Sanlsidro però non fa un album di cover degli Squadra Omega, dopo Calamata le influenze spagnole e quelle già citate trovano una forma originale e personalissima. Già nel ritmo rilassato di Unicorn embolat l’ascendente mediterraneo trova congruenza con un misticismo che non è quello evocato da Mai Mai Mai (in particolare nelle sue proiezioni durante i live) o dalle voci di Porta Palazzo a Torino, e non è nemmeno un richiamo ai classici come nel bellissimo “Eleusis” degli Architeuthis Rex, i riferimenti sono altri, tipo il chitarrismo del gitano Manuel Molina Jiménez dei Lole y Manuel (tra i maggiori ispiratori del nuevo flamenco degli anni ’80) e altre cose che faccio fatica a cogliere tanto mi sono aliene. La Spagna è un mondo che devo esplorare, non solo musicalmente.

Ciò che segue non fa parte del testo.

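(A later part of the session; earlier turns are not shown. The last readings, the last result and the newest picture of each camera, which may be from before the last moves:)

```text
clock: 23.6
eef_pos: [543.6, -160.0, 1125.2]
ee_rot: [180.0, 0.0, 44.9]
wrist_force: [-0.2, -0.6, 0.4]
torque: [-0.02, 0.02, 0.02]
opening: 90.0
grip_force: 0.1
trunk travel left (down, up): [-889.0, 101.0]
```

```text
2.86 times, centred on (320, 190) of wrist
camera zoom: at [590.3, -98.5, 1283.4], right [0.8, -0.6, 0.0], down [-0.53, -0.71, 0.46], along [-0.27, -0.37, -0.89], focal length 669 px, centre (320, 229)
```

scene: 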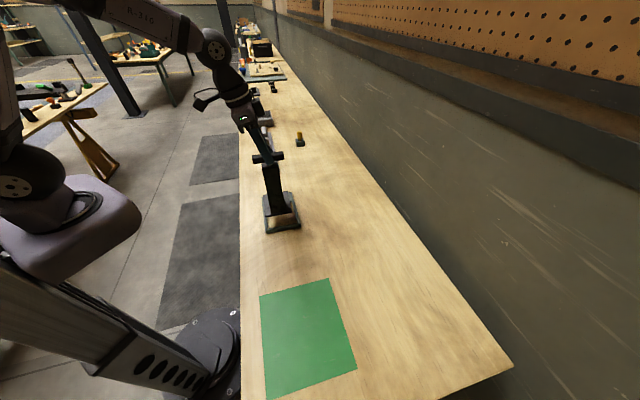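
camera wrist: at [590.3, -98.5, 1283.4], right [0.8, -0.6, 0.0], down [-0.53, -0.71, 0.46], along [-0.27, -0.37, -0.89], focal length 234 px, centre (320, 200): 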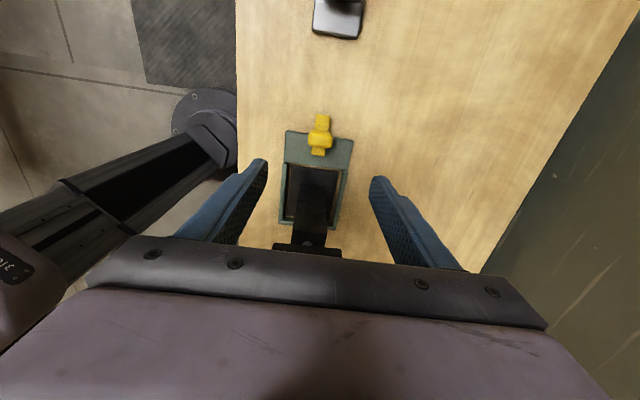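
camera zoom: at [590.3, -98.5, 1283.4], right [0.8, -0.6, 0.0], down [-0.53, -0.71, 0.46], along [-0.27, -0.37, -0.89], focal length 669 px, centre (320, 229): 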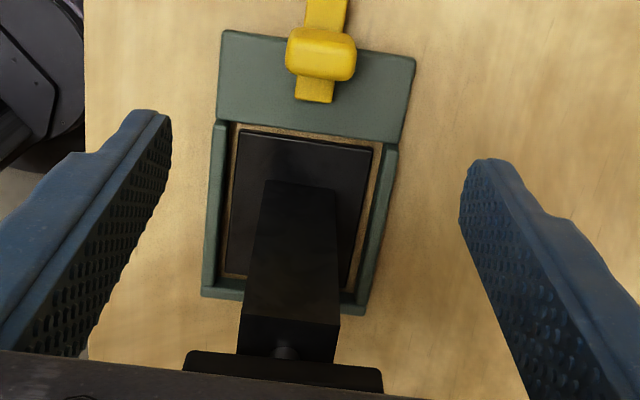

Non ci troverete suite da 30 minuti, questo è un album costruito comunque attorno a melodie anche se delle volte appena accennate, è un disco dove i timbri sono più importanti delle parole, in cui “psichedelia” fa rima con “introspezione”, mentre si attraversano paesaggi lisergici privi di tensione e dominati da una consapevole calma dei sensi.
È piuttosto chiaro che “A lo pesau, a lo bajo y a lo llano” non sia un capolavoro tout court, ma si inserisce con grandissimo carattere in un filone stagnante come quello psichedelico, dove negli ultimi due anni ci si arrovella sulla sperimentazione fine a sé stessa (The Heliocentrics) oppure ci si rimbambisce col revival. Una vera e propria pietra miliare della storia recente del rock psichedelico spagnolo, una sorta di instant-classic che senza alcun desiderio di fare scuola propone delle sonorità davvero peculiari e piene di potenzialità.